Dass pflanzliche Lebensmittel aus Deutschland und der Europäischen Union 2024 am geringsten belastet waren, deckt sich mit langfristigen Beobachtungen der Mitarbeitenden am CVUA. Deutlich schlechter schneiden traditionell Proben aus Drittländern ab, die nicht in der EU liegen. „Sie sind am häufigsten auffällig“, sagt Ellen Scherbaum, die Proben aus allen Stufen des Handels, also aus Großmärkten ebenso wie aus Supermärkten und Discountern, durch die Lebensmittelkontrolleure der Stadt- und Landkreise erheben lässt.

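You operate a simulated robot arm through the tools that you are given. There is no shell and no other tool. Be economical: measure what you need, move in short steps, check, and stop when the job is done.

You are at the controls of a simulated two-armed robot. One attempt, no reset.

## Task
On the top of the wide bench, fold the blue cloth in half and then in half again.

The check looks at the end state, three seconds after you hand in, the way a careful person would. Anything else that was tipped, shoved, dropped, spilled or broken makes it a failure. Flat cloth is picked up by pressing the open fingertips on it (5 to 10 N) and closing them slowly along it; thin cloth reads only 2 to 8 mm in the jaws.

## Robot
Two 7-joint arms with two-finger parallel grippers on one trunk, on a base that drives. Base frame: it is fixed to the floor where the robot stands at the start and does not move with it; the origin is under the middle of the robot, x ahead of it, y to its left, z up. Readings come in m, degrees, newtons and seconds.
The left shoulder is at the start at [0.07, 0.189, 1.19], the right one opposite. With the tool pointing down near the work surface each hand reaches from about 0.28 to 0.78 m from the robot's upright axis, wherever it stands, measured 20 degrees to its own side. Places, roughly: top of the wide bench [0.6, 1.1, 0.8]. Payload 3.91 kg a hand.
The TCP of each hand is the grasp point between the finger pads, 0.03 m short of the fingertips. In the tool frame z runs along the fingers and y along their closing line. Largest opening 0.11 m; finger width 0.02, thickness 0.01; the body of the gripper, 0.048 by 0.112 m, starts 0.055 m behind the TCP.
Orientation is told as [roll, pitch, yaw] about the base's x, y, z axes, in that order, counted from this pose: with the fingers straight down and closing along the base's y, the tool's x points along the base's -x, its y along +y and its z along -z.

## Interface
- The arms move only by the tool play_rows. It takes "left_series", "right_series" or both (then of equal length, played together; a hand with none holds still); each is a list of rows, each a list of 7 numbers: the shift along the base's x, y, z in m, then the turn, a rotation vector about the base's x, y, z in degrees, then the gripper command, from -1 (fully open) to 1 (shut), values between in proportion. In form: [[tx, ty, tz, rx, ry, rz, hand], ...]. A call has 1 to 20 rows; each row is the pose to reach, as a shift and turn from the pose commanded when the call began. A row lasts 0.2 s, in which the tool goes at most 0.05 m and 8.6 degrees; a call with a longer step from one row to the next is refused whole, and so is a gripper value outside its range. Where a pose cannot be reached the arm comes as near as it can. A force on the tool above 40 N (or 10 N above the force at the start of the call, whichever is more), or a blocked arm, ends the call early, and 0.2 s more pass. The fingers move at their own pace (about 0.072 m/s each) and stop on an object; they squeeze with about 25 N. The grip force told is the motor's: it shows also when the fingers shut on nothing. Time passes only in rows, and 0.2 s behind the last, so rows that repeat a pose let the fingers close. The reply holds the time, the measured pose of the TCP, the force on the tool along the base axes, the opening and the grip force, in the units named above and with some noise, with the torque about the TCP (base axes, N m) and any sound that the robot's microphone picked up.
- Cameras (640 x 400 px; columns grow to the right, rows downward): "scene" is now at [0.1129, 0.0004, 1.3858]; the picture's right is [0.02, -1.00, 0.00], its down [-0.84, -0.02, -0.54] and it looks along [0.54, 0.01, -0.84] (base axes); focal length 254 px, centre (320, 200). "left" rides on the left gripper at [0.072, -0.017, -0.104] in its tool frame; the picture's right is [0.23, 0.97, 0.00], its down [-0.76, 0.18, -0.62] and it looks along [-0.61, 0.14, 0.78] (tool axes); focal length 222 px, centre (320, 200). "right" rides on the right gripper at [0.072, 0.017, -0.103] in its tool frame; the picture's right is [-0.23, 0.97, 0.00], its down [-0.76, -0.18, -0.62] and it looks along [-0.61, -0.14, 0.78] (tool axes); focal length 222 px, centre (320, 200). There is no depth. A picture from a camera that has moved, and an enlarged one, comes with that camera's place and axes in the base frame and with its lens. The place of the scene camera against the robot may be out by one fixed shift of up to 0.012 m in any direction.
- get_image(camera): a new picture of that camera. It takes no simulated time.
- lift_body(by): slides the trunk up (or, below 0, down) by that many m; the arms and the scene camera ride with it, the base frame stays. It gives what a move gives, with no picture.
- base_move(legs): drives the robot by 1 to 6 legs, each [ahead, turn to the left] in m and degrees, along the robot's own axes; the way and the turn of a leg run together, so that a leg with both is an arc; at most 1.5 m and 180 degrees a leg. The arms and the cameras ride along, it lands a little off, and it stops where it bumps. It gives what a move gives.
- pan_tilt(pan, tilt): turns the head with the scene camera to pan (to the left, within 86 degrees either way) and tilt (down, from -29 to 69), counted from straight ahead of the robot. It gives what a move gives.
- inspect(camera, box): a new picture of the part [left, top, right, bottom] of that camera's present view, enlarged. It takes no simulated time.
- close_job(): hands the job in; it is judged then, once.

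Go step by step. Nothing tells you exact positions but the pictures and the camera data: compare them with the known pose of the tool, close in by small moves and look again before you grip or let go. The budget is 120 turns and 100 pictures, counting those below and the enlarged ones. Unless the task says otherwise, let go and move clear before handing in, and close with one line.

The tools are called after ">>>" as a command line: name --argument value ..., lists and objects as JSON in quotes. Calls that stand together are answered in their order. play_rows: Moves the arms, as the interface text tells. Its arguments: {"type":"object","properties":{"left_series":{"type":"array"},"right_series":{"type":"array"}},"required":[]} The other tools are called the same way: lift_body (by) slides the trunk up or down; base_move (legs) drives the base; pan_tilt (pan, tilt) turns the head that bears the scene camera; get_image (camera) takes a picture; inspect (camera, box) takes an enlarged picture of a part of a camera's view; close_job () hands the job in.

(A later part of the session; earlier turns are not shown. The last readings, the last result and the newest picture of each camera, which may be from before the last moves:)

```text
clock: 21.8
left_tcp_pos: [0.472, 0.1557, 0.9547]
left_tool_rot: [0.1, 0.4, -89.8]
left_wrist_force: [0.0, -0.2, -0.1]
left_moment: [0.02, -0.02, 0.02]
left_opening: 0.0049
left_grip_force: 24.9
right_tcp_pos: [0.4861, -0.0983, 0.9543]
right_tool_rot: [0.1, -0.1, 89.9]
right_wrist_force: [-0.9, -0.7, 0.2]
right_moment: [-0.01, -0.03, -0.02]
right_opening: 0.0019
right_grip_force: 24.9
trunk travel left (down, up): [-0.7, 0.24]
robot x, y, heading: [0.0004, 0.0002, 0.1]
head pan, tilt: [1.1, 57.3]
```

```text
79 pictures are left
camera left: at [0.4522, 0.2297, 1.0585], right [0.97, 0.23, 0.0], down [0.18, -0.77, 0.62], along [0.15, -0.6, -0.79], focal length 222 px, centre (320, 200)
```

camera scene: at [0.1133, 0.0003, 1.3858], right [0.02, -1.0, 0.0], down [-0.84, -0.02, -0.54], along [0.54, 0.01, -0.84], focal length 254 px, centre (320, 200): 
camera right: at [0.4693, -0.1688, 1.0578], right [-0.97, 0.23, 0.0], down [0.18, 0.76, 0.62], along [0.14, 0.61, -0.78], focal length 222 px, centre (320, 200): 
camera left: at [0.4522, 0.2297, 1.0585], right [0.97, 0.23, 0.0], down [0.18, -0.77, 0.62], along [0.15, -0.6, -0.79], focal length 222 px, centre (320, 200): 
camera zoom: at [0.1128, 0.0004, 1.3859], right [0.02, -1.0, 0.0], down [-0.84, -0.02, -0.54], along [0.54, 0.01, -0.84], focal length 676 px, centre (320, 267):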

Die Gründe, warum pflanzliche Lebensmittel aus Drittländern tendenziell höher belastet sind, stellen sich vielfältig dar. Während innerhalb der EU einheitliche Vorschriften zu Höchstmengen an Pflanzenschutzmittelrückständen existieren, decken sich diese Vorgaben oft nicht mit denen von Drittländern.
„Dadurch kann Ware in die EU kommen, die den Vorgaben der EU nicht entspricht. Die Grenzwerte gelten aber für das Produkt, das auf dem Markt ist – egal woher es kommt“, sagt Leonie Moser, die als Lebensmittelchemikerin seit einem halben Jahrzehnt Leiterin des Pestizidlabors im CVUA ist.
Leonie Moser leitet das Pestizidlabor im CVUA. Foto: Michael Käfer
Auswirkungen können auch die bäuerlichen Strukturen im jeweiligen Erzeugerstaat haben. Ellen Scherbaum nennt als Beispiel Birnen aus Südamerika. Sie werden oft von gut organisierten Kooperativen speziell für den europäischen Markt erzeugt. Vor Ort gibt es deswegen Spezialisten, die sich mit den Vorschriften in der EU bestens auskennen und deren Einhaltung überwachen. Andererseits sind die – ohnehin in 15 Prozent aller Fälle auffälligen – Tafeltrauben besonders stark belastet, wenn sie aus der Türkei stammen. Proben von Tafeltrauben aus der Türkei schöpften zuletzt mehrfach die akute Referenzdosis zu mehr als 200 Prozent aus und gelten damit als gesundheitsschädlich.
Ein Grund dafür könnten möglicherweise die kleinbäuerlichen Strukturen in der Türkei sein. Landwirte mit nur geringer Anbaufläche haben möglicherweise nicht die notwendigen Detailkenntnisse über die in der EU geltenden Grenzwerte von Pestizidrückständen. Zudem werden ihre Erzeugnisse mit denen anderer Bauern gemischt. Einfluss auf den Pestizidgehalt kann auch das wärmere Klima haben, das bestimmte, in Deutschland nicht vorkommende Schädlinge oder Krankheiten begünstigen kann und deren Bekämpfung zur Folge hat.
Beeren benötigen mehr Pestizide als Weißkohl
Unabhängig von der Herkunft gilt, dass kompakte, robuste Gemüsearten wie etwa Weißkohl weniger Pestizide benötigen als beispielsweise empfindliche Beeren. Blattgemüse und Salate sind aufgrund ihrer großen Oberfläche tendenziell höher belastet als die unterirdischen Teile von Wurzelgemüse. Interessant ist in diesem Zusammenhang eine aktuelle Untersuchung von Karottenblättern, wie sie zunehmend in Smoothies, Pestos oder Salaten verwendet werden: Die Rückstände in den Karotten waren rund 25fach geringer als die in den Blättern der Karottenpflanze.
Ein ungelöstes Problem sind die sogenannten Mehrfachrückstände. In einer Pflanzenprobe werden meist mehrere Wirkstoffe nachgewiesen, teilweise mehrere Dutzend. Ihre gegenseitige Wirkung ist nach wie vor unzureichend erforscht. Durch die Verwendung unterschiedlicher Wirkstoffe werden einerseits unterschiedliche Schädlinge und Krankheiten bekämpft – teilweise in Form von Tankmischungen in einem Arbeitsgang.
Zudem werden für einen Schädling oft unterschiedliche Wirkstoffe verwendet. Das kann sinnvoll sein, um die Entstehung von Resistenzen zu verhindern. Gleichzeitig ist es so leichter möglich, die Höchstmenge jedes Wirkstoffs einzuhalten. Und das machen verantwortungsbewusste Landwirte auch. „Deutsche Bauern halten sich an die Vorschriften“, sagt Ellen Scherbaum aus jahrzehntelanger Erfahrung.